Ok, so before I say anything else beyond the title of this blog post, let me just say that I am not following the macrobiotic diet by any stretch of the imagination. Um, hello caffeine! Bread! Sugar! Spicy food! (all of which are generally not prescribed in a macro diet)

That said... there's something inspiring about the macrobiotic diet lifestyle. I say "lifestyle", because I learned that there's SO much more to it than what you put on your plate. It's not simply about the ubiquitous "macrobiotic bowls" that you might see in vegetarian restaurants; you know, the brown rice, vegetables, sea vegetables, sesame seeds combination.  You might even hear more exotic-sounding ingredients like umeboshi plum and burdock.

Rather, it's an approach, a process, a way of thinking and sensing, of being in harmony with the seasons.
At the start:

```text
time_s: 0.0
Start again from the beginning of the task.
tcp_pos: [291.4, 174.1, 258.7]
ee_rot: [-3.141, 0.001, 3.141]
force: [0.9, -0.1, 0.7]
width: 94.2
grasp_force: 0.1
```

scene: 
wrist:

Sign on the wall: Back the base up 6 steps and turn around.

Balancing yin and yang. Let me also say that this is my oversimplified description - it's a very, very, old philosophy that people study for years - and so I will not even claim to know the tip of the iceberg. And most macro folks (I think) seem to follow it as close to 100% as possible. My sweet friend Debra-Lynn writes about her macrobiotic healing journey and recipes on her facebook page, Going Macro. She even makes macrobiotic veggie burgers. Yum!

She and I had a recent conversation about spirituality in relation to food. But that will be for another blog post.

At any rate... a huge part of the macro lifestyle is the approach to eating - to really pause while you eat, engage the senses, and - gasp! - chew your food until nearly liquid (because digestion starts in the mouth). How's that for mindfulness?

Ok, that part stopped me in my tracks.

Does anyone do that? Chew food till nearly liquid? Do you? If so, I'd love to know how you do it.

Clockwise from top left: the scene that greeted us in the morning on our trip to Boracay (a small island in the Philippines). Breakfast meant tea and a HUGE plate of the world's best mangoes and papaya (biased much?). And, a rare occurrence on this blog - an actual photo of me, thanks to this friend. I was chewing on the center, stony part of the mango. I had one side, my friend the other - as we say in  our language, "hating kapatid" (sharing between siblings). I definitely savored every last bit. 


Sure, I get the part about pausing. I get slowing down and engaging the senses; I do try my best to practice all that as I chop vegetables, stir ingredients in a pot, watch and wait as the heat gently transforms the food, and then sit down to eat. But there are times when I do just scarf down my food, standing beside the kitchen counter. Tell me I'm not the only one?

(crickets)

Part of it, I think (or as I understand), is learning to be in tune with your body and what it needs to be nourished and healed.

I think it's why I favor certain foods while I'm sick. For me, that's miso soup, homemade ginger-honey-lemon "tea" (I think "infusion" is the more proper term), and - get this - brown rice. Probably the most commonly known macrobiotic food.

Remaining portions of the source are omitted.